The girl explains a fantasy idea she has, and that she believes. She is not a real person; she is the shadow of someone else. The real her lives in an unnamed town surrounded by an ancient, unbreakable wall, somewhere not directly reachable from the normal physical world. Everyone in that town lacks shadows.
The boy comes to believe in this town, too. The title calls it a "city," but the book always refers to it as a "town." I don't know if that is meant to be significant. It also seems like a small town, one contracting and dying slowly over time, partially since it, by definition, has no connection to any other place. I also don't think Murakami meant the fact that this town is slowly dying to be meaningful; I'm not sure he realized he described it as dying, frankly.
Most of the people in the town do things the narrator doesn't care about, presumably agriculture or something, though people in this town also don't eat very much. But the girl - or the real version of the girl - works as the librarian there. And the boy somehow, many years later, finds himself at the gates of this town. He has his shadow cut away by the Gatekeeper, and moves into the town to work as the Dream Reader in that library.
To explain a bit more: the girl in the town is the same age as she was when the boy met her, as if she never changed. It's possibly no one in the town changes, but Murakami doesn't make that clear - and he does make it clear that the town has been shrinking in scope and population for a long time. So maybe people stay the same age, but sometimes suddenly die or disappear? The girl doesn't know the boy; she's the other version - even less does she know the middle-aged man he grew into. But her job is to keep the library, a big building filled with egg-like objects. And his job is to fondle those objects, which are Dreams, and then describe the dreams they embody, so they work together for an unspecified time.
But his severed shadow, which is living in what sounds like a paddock just outside the town, is dying, in a very slow, vague Ali MacGraw-kind of way. And it pushes the narrator to reconnect the two of them - which is supposedly impossible, a breach of the agreement he made when he came to the town - so they can return to the real world.

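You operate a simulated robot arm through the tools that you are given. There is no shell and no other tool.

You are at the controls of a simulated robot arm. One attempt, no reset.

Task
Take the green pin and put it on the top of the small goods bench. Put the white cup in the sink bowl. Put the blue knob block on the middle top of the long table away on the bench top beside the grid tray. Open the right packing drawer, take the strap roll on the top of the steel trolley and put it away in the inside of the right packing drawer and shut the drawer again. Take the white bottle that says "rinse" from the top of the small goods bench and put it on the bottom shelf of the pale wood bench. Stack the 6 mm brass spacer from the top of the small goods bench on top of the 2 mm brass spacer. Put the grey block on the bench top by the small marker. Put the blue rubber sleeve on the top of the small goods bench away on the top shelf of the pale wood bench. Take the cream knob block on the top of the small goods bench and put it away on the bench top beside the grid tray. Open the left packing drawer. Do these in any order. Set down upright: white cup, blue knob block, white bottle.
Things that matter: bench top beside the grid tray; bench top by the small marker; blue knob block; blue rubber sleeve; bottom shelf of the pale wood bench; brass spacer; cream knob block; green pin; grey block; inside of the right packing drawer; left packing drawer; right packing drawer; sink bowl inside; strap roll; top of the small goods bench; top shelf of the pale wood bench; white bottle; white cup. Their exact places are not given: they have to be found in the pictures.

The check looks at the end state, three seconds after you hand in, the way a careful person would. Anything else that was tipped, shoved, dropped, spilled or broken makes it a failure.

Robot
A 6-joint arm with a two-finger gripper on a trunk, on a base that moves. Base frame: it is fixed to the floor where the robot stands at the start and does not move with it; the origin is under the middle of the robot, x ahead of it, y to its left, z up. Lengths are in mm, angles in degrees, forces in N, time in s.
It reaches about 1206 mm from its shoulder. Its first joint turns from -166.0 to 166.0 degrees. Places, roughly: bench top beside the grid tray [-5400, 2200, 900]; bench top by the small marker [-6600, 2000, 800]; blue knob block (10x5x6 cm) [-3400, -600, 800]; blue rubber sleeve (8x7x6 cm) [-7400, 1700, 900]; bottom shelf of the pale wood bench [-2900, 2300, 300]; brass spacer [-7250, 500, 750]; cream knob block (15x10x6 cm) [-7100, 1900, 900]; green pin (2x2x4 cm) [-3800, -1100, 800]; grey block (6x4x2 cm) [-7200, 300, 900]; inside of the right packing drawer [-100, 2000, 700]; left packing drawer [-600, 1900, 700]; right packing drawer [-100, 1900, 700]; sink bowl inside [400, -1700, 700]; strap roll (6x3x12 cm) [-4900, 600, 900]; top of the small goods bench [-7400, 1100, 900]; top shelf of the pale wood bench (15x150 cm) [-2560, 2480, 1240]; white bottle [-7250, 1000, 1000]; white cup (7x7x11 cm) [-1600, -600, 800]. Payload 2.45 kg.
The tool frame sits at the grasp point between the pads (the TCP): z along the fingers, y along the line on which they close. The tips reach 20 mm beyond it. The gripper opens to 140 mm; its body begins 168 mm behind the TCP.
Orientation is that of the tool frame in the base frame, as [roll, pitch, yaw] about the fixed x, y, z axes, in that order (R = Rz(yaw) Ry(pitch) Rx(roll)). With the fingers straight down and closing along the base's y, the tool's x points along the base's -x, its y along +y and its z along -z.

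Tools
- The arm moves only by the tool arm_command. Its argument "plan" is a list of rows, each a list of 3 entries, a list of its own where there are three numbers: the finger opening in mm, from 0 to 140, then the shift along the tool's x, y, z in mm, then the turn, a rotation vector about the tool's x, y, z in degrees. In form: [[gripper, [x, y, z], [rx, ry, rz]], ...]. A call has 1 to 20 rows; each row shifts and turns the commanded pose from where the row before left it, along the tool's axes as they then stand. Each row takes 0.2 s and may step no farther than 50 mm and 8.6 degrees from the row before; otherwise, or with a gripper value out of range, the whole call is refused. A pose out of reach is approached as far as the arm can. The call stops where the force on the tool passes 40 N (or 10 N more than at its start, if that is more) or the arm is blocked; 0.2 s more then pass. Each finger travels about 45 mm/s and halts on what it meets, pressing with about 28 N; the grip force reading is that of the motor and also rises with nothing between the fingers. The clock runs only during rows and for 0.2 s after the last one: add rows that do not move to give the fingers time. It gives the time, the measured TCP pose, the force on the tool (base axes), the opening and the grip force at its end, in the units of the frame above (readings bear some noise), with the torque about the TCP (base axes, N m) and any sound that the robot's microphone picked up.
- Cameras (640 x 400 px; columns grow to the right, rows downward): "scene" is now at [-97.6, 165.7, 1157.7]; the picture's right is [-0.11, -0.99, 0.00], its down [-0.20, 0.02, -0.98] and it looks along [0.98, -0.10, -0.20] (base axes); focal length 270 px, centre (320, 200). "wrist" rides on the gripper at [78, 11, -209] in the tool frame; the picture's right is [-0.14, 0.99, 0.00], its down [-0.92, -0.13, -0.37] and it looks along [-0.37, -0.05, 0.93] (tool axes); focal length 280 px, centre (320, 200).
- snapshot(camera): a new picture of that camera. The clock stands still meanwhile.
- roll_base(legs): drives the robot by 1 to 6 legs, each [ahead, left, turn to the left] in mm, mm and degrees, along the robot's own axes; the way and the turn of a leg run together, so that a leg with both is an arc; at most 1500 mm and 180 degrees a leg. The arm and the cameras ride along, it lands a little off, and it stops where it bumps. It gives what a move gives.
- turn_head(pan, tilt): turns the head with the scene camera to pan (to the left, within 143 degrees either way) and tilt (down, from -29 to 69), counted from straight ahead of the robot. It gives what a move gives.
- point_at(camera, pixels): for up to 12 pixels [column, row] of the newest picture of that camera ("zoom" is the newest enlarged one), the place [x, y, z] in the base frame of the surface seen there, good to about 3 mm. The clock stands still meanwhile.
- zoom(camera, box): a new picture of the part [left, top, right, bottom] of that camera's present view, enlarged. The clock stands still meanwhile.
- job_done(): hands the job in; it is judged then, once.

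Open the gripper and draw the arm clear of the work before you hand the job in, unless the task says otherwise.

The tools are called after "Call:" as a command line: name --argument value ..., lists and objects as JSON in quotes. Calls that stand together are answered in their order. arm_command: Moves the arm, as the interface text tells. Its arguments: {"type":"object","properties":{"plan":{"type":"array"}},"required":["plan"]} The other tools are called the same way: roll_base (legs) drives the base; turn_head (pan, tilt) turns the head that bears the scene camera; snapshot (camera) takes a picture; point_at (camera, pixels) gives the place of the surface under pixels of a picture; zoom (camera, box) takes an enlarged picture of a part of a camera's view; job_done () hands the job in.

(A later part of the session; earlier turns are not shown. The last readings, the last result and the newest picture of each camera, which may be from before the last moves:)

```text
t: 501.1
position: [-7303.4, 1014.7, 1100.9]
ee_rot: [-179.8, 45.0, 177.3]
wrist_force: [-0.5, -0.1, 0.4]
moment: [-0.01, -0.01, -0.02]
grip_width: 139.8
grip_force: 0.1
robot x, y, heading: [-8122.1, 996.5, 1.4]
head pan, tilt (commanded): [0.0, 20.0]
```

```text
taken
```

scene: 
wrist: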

The narrator eventually agrees, and the two go to a deep dark and very symbolic pool in a disused corner of the town, where the narrator then suddenly balks at leaving. But the rules change yet again, and the shadow can now leave on its own and the narrator will stay behind.

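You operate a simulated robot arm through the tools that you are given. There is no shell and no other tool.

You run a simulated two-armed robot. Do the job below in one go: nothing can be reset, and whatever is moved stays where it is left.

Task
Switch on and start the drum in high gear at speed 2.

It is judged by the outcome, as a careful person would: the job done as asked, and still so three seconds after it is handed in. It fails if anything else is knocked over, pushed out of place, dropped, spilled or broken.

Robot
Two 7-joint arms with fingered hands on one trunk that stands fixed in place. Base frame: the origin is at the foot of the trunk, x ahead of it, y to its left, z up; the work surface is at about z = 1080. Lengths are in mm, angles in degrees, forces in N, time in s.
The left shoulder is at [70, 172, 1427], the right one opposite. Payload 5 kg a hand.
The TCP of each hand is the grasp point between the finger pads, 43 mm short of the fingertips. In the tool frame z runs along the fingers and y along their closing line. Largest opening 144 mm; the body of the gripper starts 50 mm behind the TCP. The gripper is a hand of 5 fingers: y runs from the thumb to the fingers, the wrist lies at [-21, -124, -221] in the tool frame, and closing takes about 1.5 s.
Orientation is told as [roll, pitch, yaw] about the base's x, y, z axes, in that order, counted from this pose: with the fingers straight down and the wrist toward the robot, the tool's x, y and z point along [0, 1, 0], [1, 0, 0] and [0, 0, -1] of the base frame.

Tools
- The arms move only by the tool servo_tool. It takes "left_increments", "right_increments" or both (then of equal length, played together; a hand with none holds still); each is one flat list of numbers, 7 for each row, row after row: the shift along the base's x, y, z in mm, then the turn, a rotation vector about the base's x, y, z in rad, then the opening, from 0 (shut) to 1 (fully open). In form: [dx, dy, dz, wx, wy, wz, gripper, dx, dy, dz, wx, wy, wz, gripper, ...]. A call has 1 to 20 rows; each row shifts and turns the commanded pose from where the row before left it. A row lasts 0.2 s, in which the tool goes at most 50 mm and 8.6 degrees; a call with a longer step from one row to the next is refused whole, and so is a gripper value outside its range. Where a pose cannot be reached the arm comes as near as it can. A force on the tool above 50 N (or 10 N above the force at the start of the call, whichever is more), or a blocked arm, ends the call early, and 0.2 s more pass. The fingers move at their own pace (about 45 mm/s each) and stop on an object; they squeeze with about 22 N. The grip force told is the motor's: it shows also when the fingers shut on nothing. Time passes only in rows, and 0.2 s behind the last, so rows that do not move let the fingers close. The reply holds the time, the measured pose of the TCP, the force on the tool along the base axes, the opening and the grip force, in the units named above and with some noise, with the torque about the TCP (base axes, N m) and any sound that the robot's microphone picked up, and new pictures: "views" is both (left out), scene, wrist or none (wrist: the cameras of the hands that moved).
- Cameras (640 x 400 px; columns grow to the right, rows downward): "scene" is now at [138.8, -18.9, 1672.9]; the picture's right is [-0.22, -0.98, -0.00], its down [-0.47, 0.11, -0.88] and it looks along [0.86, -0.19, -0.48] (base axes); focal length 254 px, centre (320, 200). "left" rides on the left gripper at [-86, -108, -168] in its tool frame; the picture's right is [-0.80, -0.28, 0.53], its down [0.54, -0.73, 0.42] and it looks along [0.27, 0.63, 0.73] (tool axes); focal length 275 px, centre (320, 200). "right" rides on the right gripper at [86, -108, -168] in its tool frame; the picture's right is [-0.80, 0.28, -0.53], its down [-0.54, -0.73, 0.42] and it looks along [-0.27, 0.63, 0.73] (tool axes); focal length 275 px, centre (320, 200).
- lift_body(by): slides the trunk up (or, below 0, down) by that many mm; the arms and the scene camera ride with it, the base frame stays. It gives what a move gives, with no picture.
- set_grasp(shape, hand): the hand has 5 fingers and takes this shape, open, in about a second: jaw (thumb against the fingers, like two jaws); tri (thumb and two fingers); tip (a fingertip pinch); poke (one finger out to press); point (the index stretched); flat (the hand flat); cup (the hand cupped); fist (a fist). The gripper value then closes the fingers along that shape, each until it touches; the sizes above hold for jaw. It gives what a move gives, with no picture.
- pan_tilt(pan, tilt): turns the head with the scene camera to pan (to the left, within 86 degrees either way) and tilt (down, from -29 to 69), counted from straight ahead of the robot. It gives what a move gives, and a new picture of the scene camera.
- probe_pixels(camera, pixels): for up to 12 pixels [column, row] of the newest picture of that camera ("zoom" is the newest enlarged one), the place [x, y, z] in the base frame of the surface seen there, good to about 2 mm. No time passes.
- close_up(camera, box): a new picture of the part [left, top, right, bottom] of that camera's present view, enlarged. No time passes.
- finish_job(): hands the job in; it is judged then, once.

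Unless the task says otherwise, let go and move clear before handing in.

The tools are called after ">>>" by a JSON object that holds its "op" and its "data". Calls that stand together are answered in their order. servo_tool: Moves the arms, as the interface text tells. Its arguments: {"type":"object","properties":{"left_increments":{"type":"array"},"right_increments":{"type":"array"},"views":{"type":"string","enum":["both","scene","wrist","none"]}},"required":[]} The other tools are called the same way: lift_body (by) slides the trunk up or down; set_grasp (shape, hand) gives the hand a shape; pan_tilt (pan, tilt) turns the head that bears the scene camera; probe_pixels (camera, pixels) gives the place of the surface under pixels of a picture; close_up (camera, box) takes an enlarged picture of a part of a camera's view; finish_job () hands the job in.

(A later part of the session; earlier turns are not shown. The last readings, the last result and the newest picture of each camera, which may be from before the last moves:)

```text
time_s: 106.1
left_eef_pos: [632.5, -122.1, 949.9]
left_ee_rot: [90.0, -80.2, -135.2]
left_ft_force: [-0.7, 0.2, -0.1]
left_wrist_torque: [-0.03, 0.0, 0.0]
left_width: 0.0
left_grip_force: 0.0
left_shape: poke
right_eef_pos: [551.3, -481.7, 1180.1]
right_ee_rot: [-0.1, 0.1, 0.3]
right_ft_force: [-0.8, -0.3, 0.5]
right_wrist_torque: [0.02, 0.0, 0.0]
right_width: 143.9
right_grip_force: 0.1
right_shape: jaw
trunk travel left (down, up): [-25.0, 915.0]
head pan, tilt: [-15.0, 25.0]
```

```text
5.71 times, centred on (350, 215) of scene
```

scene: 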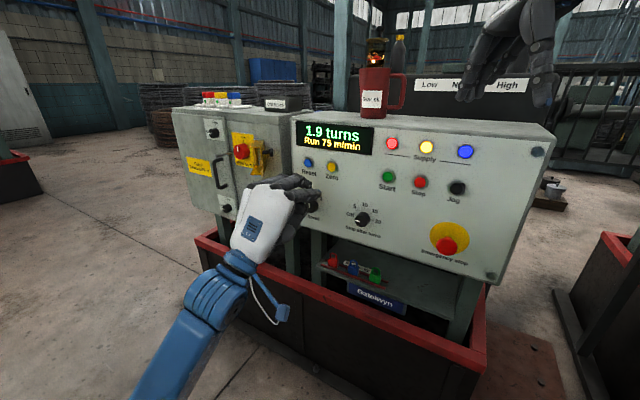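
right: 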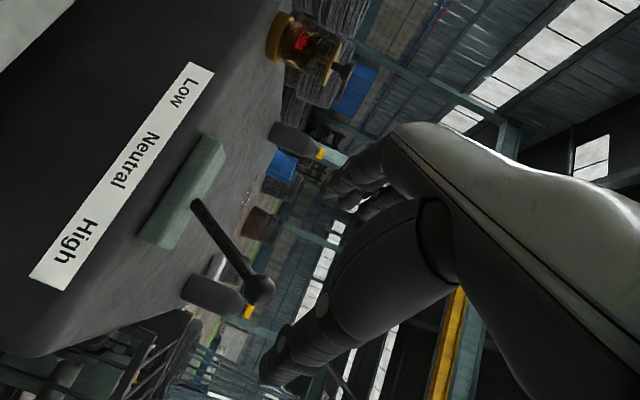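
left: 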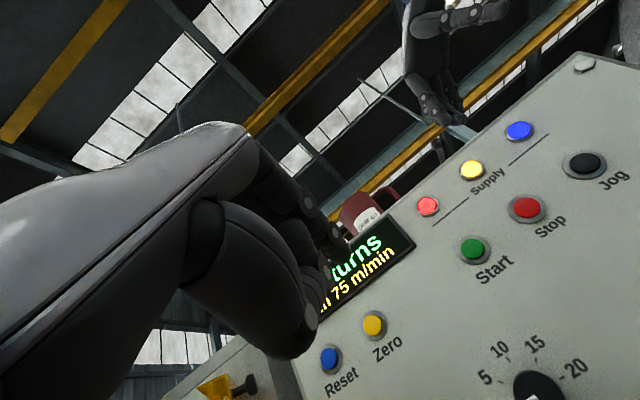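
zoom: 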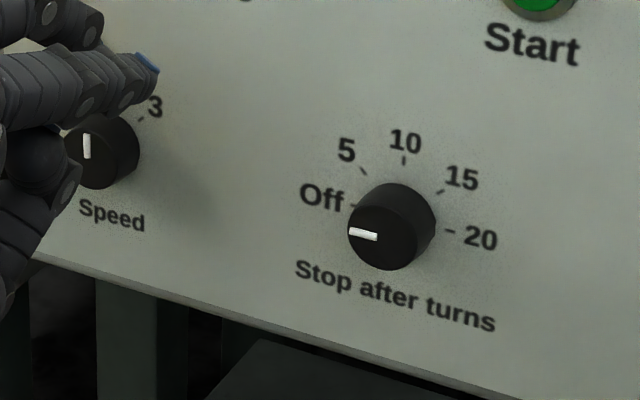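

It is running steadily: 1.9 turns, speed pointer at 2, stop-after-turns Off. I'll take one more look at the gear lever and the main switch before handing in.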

But instead the narrator - or a version of him; it's not clear how he or we could be sure he's the only one - finds himself back in his old life in the real world, with a shadow that doesn't talk back or have an independent existence.
By the way, at this point we're only about halfway through the novel; there's a lot of semi-aimless Murakamian conversations full of people repeating phrases back to each other and vaguely philosophical Thoughts About Stuff both before and after here.
The narrator decides to find a job in a random library somewhere in the countryside, because he liked the Dream Reader gig. Because this is a Murakami novel, that random change of career for no particular reason does actually work, and he finds himself the new head librarian of the town of Z*, somewhere very rural and mountainous. The previous head librarian, who he does not realize for quite some time is already dead, gives him advice and guidance.
We get a lot of day-to-day life in Z* and day-to-day running of a small library and day-to-day chatting with a dead guy, and some day-to-day maybe-sorta flirtation of the narrator with a café owner who could become a love interest, for quite a long time, while what we thought was our plot disappears over the horizon. Eventually, a teen everyone calls Yellow Submarine Boy, after a "parka" he always wears - it sounds more like a sweatshirt or hoodie, since it's worn under a coat and needs to be washed semi-regularly, but anyway - rises up in the narrative, with a sheaf of vaguely autist behaviors, and, after even longer, learns about the walled town from our narrator.
Yellow Submarine Boy declares that he and the narrator are the same person, and that they need to merge and go back to the walled town so they can be the Dream Reader. Because this is a Murakami novel, this is actually true, and happens.
In the short last section, Yellow Submarine Boy and the narrator do live in the town again, do perform brilliantly at dream reading, which still seems as pointless and unconnected to anything else as it ever did, and then, very quickly, separate once again at the very end of the book.
At the very end, either Yellow Submarine Boy kicks the narrator out of his own life and purpose and the narrator dies, or the narrator goes back to the real world yet again for another period of tedious living that Murakami will not describe for us, or maybe something transcendent happens that Murakami will also not describe. Then we get an afterword, with Murakami explaining the various lives of this story, and how he wrote this one. Since he is a Big Name Bestselling Author, he doesn't mention anyone pointing out that this novel doesn't actually resolve the situation it sets up at the beginning, or answer any questions about the girl, which the narrator spends the entire book thinking about and obsessing on.
The City, like a lot of Murakami's work, runs largely on vibes. If those vibes connect with you, you will enjoy it. If, like me, they seem arbitrary and capricious where they actually make sense in the first place, you will be annoyed by the plot and ending even if you enjoy the language and writing. Keep that in mind if you consider reading it.